The idea of leaving had first crossed my mind six years before.  At the time I felt like I had two options.
1.    Leave—but the idea of not being there for my young kids every day broke my heart—and made my bawl.
2.    Stay—and the idea of that made me cry even more. 

It turns out that remaining tight in the bud wasn’t painful enough yet.  Indeed, I wasn’t aware that for the next six years that I would go way deeper into that bud before I decided to risk blossoming. 

Things were bad, then they got worse, then they got better and then they got much better.  And we had couples counseling through much of it.  But slowly, I was losing more of myself, until I just couldn’t take it anymore. 
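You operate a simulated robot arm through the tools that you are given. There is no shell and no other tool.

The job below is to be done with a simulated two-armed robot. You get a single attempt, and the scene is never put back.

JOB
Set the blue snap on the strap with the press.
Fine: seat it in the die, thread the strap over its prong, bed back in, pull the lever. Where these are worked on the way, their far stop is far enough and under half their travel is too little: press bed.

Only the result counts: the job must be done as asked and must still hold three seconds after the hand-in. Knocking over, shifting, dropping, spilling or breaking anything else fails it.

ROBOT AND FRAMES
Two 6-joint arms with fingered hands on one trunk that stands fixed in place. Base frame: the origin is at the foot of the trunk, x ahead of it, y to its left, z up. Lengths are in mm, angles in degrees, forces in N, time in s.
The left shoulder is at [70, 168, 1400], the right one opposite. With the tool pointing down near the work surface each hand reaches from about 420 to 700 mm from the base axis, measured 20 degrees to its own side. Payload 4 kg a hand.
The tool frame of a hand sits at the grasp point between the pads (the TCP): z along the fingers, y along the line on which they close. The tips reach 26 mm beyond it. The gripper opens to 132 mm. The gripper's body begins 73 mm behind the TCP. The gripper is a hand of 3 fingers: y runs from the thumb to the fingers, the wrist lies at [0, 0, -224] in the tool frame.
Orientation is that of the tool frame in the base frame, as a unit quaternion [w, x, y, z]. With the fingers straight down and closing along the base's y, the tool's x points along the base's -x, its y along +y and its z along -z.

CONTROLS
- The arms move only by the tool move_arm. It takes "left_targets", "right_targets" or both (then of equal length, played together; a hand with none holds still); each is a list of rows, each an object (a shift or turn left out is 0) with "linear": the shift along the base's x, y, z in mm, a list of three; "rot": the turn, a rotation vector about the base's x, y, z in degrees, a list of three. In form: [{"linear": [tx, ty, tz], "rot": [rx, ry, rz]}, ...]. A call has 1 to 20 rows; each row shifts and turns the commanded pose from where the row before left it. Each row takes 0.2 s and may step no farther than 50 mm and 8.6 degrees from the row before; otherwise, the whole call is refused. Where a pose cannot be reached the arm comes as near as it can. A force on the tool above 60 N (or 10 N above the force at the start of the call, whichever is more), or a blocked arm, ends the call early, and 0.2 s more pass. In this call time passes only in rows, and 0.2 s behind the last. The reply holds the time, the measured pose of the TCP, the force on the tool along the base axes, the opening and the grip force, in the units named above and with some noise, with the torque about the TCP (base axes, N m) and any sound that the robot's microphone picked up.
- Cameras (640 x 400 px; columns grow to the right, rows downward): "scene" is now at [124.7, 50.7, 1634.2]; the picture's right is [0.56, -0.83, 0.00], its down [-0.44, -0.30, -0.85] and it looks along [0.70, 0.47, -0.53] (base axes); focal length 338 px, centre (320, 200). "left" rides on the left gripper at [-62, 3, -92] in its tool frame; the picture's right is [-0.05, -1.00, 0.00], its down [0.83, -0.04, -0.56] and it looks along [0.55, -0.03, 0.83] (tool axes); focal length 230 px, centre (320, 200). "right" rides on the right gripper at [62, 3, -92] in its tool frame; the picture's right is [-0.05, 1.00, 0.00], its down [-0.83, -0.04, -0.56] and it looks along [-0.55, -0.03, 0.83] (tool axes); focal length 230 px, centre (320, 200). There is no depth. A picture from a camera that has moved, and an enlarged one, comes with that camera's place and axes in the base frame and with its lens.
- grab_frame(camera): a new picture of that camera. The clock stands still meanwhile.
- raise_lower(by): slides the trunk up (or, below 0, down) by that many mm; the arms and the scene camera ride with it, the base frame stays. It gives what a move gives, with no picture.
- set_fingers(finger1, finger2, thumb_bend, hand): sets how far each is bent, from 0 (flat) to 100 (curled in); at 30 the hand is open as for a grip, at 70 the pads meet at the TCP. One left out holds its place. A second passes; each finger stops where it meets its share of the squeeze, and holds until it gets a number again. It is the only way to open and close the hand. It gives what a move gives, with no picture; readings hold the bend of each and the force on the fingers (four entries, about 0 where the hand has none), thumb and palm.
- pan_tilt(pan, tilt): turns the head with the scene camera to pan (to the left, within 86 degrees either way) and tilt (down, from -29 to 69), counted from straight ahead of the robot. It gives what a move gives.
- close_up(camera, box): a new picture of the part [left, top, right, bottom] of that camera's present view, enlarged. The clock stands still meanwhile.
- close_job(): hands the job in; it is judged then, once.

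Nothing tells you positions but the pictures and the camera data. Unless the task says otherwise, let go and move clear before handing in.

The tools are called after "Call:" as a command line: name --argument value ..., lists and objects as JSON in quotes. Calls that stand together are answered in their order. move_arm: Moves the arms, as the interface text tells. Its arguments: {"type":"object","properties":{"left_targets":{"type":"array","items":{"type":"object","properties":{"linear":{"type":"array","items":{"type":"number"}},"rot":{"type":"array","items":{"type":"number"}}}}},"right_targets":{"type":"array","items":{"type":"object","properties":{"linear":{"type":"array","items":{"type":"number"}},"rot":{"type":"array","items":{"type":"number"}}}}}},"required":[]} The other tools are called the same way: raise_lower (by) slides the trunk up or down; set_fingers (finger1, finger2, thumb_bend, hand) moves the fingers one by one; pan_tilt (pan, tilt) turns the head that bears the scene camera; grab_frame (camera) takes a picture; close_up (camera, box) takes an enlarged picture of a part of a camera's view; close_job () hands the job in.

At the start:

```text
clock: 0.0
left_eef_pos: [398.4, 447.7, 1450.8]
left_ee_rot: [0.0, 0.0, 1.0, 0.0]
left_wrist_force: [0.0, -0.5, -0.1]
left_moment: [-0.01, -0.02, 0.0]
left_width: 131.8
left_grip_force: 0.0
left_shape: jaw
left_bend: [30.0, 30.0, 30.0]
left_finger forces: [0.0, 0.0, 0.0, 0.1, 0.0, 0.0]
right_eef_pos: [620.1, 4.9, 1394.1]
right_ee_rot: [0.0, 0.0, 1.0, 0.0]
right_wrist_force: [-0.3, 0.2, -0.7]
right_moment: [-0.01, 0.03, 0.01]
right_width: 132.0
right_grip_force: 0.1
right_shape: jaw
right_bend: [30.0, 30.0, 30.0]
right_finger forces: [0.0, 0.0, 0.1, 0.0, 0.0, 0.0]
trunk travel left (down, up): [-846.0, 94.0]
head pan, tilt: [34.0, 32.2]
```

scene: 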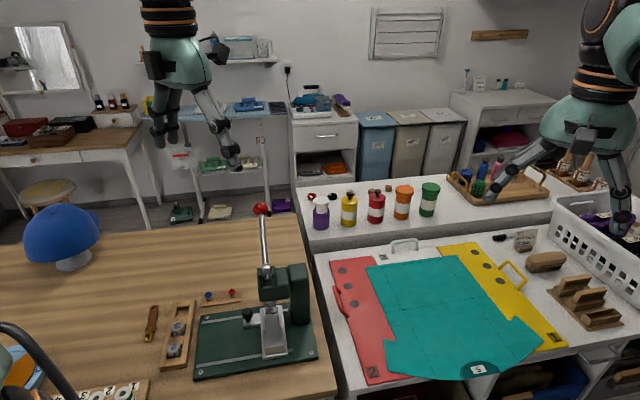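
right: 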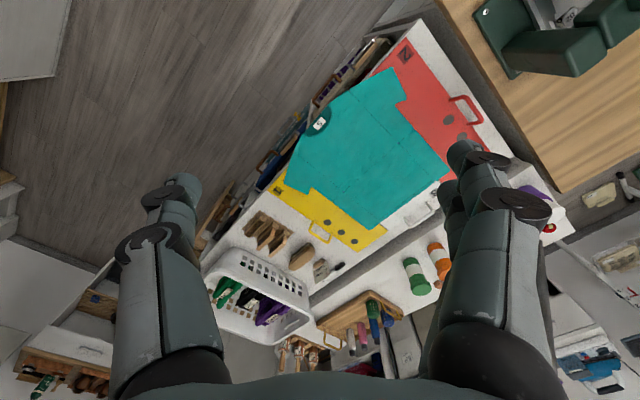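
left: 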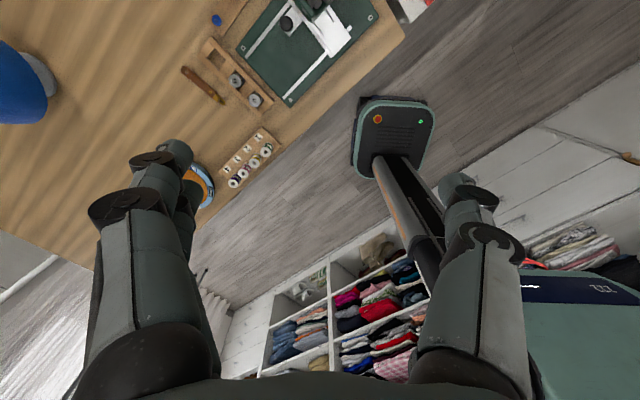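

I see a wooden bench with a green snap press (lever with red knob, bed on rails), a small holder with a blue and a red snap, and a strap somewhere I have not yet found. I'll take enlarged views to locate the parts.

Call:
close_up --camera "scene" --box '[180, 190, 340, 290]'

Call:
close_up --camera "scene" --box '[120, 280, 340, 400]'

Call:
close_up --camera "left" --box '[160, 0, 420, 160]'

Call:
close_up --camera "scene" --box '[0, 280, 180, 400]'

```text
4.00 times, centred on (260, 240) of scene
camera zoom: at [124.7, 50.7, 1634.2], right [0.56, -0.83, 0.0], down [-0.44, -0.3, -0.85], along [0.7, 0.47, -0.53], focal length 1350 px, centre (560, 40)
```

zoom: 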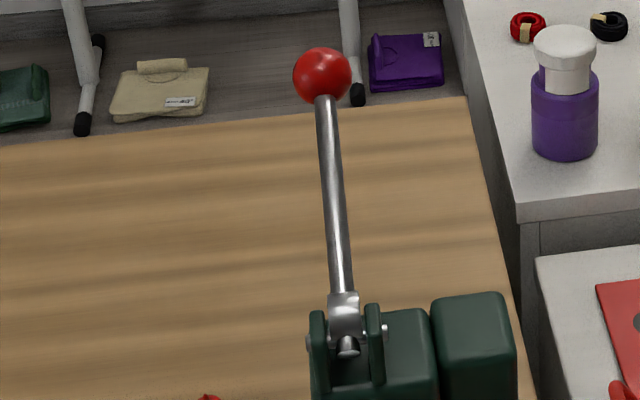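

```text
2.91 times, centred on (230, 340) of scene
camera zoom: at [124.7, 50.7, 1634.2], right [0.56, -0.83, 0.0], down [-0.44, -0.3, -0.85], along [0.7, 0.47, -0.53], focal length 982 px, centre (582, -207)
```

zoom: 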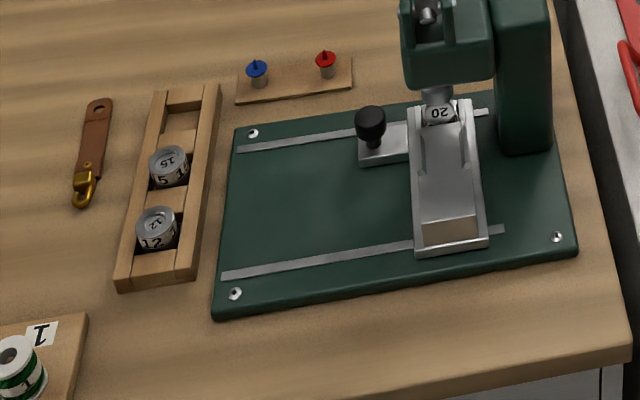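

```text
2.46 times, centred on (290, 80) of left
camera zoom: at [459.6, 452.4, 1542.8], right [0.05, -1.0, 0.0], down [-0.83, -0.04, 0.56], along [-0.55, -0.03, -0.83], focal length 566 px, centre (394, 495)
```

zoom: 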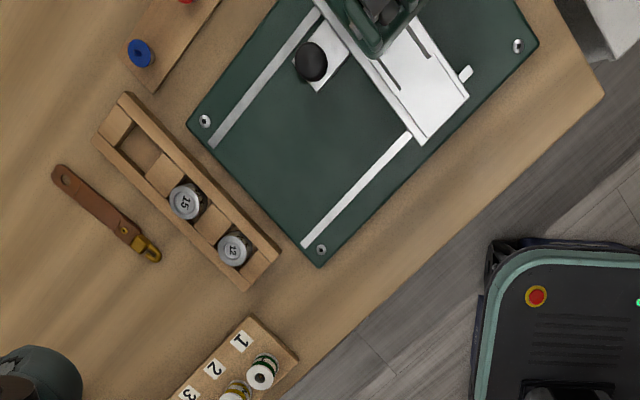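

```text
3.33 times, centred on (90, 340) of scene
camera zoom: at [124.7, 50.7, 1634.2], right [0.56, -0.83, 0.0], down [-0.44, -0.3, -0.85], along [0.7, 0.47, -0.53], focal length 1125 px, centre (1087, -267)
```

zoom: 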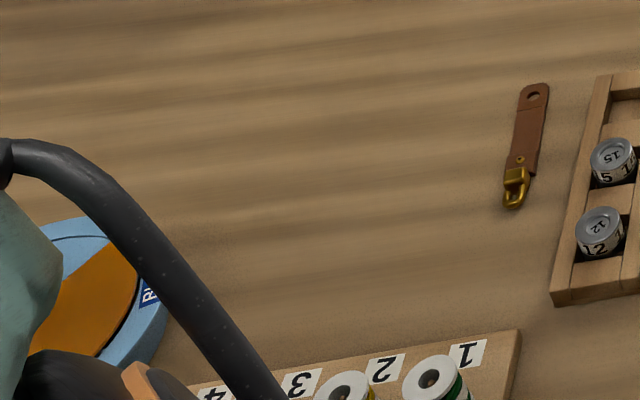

I wish I could go back to that time a year ago and watch it from an outsider’s perspective.  My head was engaged, because somehow I figured out the logistics of where to go, timing, and that I needed an inflatable mattress.  But the actions were being guided by my gut.  It was an impulse to leave.  It wasn’t impulsive—indeed I’d been moving there for years, months, weeks. 

I knew, at my core, that I was bigger than what I had become in that marriage.  That I was becoming less of what I could be.  I was compromising values that were important to me and sending a message to my soul that I should limit myself.

This is not Robb’s fault.  This is not my fault.  And I don’t know if it could have ended differently if we had taken different paths earlier on.  But I was there, in that moment, and I couldn’t stay in the place where I was.  So I risked.  I risked blossoming.  At the time, I wasn’t sure if what would come out of it was a blossom or a dead flower.  But I had hope that it would be a blossom.  And now I have hope that the blossom that came out of last December 6th will be a beautiful flower.